• **Task requirements**
Locate each line below that includes "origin" and reproduce it.
----- Task inputs
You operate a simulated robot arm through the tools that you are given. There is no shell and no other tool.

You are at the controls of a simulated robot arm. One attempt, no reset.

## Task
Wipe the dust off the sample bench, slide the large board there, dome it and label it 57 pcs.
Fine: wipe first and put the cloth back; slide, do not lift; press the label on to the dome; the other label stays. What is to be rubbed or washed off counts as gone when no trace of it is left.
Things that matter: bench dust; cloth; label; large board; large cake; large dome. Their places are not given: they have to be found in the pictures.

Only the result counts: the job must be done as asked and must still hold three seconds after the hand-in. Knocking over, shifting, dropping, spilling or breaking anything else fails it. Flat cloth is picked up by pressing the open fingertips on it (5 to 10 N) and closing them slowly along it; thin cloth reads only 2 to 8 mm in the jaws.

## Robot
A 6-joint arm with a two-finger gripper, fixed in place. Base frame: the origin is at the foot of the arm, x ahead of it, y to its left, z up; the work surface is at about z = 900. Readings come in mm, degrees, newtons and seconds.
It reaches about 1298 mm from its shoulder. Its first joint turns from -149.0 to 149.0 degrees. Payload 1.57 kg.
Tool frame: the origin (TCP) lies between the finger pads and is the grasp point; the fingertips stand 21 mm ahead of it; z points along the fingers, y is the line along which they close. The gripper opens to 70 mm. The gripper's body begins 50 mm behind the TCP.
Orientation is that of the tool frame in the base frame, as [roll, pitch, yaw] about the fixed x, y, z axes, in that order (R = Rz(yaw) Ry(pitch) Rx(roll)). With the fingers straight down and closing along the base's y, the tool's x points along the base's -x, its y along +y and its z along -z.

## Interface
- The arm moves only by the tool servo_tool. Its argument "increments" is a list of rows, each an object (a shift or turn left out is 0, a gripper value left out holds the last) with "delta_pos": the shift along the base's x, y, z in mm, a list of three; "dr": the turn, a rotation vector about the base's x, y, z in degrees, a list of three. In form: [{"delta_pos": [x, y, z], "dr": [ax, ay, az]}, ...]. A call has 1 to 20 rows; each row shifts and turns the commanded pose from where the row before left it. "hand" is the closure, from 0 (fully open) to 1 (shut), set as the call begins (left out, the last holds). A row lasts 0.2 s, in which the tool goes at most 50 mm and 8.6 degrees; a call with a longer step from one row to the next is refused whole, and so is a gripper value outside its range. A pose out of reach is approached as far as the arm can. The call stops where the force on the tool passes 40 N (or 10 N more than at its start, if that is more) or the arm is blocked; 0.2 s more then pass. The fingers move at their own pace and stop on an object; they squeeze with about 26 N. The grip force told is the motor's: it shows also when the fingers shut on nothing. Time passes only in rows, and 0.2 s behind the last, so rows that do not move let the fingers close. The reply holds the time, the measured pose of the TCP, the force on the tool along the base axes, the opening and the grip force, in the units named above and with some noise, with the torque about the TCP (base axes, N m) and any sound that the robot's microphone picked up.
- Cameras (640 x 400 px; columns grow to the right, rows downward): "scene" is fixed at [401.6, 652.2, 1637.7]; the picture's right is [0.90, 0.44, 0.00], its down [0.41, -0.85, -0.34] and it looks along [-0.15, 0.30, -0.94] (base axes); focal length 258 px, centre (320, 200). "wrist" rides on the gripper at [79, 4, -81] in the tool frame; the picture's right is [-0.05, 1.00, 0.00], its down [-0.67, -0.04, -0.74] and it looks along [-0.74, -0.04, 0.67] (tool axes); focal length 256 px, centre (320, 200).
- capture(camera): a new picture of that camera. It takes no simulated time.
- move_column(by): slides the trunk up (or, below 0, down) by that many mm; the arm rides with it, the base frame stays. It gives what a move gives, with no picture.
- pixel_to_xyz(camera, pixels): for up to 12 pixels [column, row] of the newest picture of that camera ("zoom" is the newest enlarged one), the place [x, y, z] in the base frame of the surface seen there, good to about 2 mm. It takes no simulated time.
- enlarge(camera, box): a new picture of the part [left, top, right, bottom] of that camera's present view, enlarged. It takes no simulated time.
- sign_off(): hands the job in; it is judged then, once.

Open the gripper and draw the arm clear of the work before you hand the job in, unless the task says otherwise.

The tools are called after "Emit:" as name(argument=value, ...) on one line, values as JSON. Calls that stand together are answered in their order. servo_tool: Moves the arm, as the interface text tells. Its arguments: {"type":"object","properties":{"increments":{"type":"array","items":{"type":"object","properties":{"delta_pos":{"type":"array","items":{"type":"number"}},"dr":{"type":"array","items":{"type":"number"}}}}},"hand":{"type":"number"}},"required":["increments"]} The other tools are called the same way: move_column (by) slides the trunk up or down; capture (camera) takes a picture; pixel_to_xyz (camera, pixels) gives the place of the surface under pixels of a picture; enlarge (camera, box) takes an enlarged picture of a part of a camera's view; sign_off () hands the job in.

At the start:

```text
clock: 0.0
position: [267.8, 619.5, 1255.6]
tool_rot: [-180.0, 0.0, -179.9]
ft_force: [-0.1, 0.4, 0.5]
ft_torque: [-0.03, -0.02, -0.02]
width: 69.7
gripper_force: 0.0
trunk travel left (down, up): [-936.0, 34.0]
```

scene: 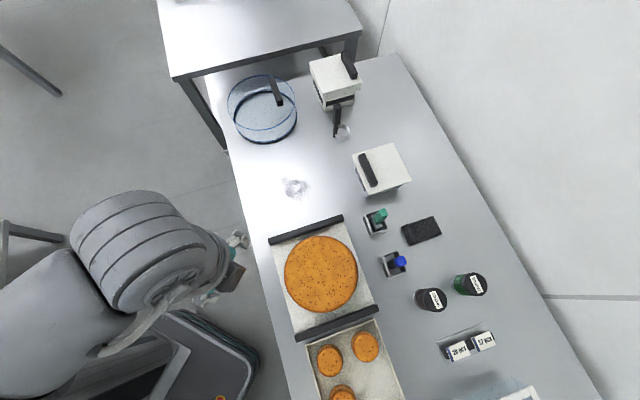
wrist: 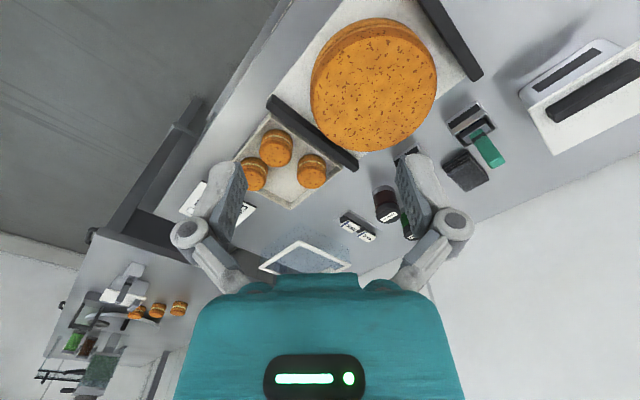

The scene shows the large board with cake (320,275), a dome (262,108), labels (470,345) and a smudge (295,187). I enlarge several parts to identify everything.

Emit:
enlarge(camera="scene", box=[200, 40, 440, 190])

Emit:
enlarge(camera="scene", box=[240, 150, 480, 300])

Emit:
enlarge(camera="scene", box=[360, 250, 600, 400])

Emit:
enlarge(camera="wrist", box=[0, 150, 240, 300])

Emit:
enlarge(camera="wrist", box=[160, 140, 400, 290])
----------
----- Task inputs
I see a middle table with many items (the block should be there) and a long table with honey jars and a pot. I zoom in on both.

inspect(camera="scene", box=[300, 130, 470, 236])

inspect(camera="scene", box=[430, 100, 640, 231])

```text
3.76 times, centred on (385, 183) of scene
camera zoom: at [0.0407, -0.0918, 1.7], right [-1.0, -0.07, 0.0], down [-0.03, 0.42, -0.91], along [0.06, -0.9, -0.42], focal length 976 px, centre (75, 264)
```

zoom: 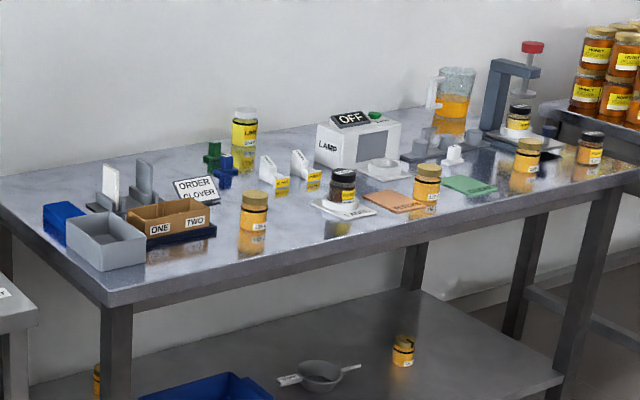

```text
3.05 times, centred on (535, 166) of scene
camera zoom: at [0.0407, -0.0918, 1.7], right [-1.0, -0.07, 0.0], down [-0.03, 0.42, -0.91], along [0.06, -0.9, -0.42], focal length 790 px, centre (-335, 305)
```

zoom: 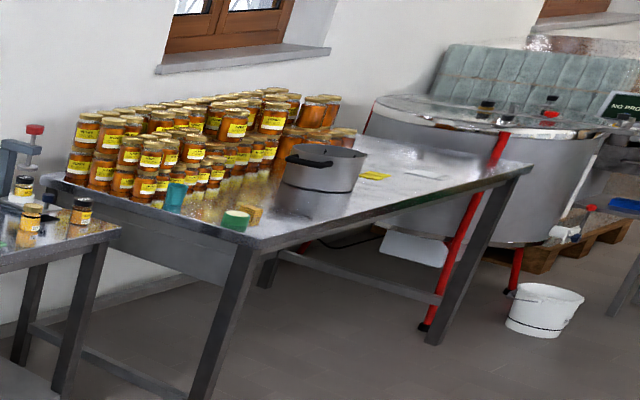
----------
----- Task inputs
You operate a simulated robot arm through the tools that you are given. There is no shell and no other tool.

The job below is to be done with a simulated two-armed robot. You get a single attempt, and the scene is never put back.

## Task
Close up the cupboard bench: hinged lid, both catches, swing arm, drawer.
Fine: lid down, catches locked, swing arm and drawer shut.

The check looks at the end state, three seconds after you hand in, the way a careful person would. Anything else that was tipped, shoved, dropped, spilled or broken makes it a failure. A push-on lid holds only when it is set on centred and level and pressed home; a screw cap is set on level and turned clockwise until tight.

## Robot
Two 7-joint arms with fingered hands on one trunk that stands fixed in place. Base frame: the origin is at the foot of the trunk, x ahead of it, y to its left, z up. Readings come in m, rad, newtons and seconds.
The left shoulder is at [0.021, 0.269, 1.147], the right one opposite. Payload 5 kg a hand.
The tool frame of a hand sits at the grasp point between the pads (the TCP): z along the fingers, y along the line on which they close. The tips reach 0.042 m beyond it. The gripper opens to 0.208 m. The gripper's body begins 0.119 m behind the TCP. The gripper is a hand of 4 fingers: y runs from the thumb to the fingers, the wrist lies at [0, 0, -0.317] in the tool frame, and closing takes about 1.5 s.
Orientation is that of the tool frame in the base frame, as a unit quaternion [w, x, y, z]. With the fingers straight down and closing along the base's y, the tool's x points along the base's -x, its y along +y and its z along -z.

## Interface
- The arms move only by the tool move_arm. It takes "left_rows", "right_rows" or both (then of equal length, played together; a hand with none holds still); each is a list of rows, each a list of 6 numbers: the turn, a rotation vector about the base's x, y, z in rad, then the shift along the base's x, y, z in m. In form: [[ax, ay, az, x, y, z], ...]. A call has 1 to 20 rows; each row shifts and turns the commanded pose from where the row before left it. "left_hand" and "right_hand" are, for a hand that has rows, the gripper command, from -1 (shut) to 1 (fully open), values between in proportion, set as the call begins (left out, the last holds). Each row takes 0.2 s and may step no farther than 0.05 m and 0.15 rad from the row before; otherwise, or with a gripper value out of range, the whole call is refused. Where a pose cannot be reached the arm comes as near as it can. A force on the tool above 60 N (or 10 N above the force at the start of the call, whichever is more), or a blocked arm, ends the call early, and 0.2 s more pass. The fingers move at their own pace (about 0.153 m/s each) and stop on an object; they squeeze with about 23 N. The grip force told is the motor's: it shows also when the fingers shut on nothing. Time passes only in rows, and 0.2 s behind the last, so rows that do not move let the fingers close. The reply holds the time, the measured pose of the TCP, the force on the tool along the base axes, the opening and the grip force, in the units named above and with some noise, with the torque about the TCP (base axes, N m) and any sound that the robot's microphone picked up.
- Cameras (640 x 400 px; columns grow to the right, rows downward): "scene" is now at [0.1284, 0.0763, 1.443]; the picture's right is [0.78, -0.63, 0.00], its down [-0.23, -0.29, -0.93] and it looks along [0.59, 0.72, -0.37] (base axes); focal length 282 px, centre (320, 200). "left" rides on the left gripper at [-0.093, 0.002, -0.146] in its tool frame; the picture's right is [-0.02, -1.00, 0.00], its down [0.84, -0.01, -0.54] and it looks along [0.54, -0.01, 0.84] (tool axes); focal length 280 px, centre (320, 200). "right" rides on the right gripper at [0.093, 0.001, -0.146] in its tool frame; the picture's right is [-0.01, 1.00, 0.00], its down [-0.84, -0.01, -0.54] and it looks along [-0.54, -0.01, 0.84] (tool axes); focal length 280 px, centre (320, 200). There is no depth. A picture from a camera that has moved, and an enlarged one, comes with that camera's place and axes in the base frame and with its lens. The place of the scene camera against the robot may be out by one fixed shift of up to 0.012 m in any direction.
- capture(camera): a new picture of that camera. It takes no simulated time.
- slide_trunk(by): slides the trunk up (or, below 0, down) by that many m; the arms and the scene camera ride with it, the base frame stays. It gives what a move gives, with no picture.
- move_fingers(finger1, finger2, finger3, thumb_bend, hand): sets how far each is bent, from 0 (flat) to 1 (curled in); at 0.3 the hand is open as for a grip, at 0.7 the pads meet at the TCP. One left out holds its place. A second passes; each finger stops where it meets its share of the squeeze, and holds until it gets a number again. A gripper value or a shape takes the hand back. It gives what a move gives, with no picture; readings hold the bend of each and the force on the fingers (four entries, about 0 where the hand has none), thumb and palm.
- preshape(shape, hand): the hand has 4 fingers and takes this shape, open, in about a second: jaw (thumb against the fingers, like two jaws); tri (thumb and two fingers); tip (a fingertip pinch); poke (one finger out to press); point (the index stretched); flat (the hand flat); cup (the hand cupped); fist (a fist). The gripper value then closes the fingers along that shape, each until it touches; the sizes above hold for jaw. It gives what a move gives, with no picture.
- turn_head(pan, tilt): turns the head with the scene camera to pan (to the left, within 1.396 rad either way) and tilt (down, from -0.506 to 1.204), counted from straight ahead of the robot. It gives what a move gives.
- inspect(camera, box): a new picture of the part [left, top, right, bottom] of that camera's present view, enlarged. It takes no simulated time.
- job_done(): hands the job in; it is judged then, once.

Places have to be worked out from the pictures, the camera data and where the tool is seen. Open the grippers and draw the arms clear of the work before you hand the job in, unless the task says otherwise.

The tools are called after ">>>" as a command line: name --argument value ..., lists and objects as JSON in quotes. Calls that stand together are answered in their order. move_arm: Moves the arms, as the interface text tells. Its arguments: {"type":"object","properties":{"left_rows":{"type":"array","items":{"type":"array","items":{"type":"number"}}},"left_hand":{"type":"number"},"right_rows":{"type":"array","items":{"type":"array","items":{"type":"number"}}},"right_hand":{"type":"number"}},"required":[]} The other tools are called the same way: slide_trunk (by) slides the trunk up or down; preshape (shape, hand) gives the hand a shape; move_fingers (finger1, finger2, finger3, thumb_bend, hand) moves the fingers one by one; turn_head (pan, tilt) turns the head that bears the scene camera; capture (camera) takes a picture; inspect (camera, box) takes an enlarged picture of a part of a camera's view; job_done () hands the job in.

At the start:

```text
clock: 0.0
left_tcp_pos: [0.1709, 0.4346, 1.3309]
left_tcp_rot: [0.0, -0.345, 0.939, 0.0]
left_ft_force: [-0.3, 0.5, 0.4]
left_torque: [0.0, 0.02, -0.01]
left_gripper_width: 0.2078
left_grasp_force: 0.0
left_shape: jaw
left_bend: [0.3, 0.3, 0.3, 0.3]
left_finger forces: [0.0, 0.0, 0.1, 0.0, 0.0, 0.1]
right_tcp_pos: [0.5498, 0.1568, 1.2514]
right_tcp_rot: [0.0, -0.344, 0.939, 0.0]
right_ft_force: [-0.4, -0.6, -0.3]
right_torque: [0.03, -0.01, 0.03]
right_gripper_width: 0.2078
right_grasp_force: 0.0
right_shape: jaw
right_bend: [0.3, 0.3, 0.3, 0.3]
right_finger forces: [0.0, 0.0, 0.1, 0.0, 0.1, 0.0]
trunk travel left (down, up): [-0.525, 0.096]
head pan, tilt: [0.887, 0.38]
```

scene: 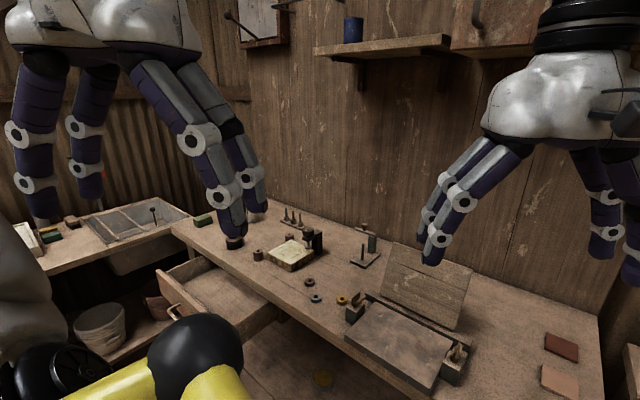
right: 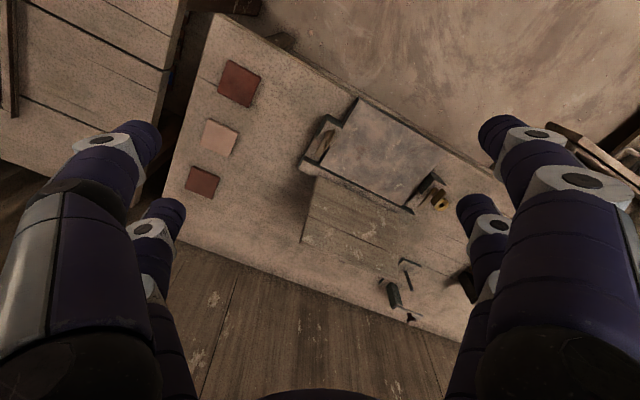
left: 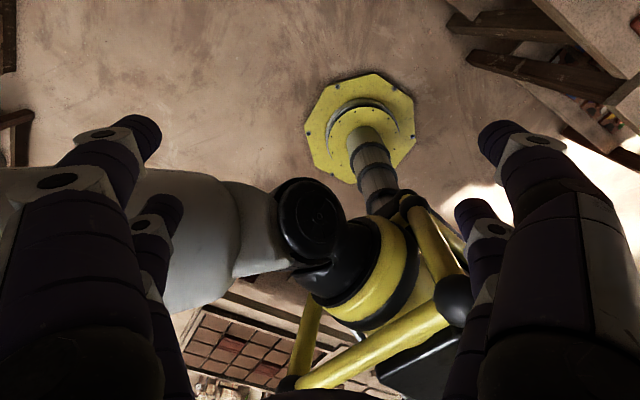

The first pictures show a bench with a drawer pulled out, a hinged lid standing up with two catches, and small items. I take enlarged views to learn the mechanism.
----------
• **Task answer**
A 6-joint arm with a two-finger gripper, fixed in place. Base frame: the origin is at the foot of the arm, x ahead of it, y to its left, z up; the work surface is at about z = 900. Readings come in mm, degrees, newtons and seconds.
Tool frame: the origin (TCP) lies between the finger pads and is the grasp point; the fingertips stand 21 mm ahead of it; z points along the fingers, y is the line along which they close. The gripper opens to 70 mm. The gripper's body begins 50 mm behind the TCP.
Two 7-joint arms with fingered hands on one trunk that stands fixed in place. Base frame: the origin is at the foot of the trunk, x ahead of it, y to its left, z up. Readings come in m, rad, newtons and seconds.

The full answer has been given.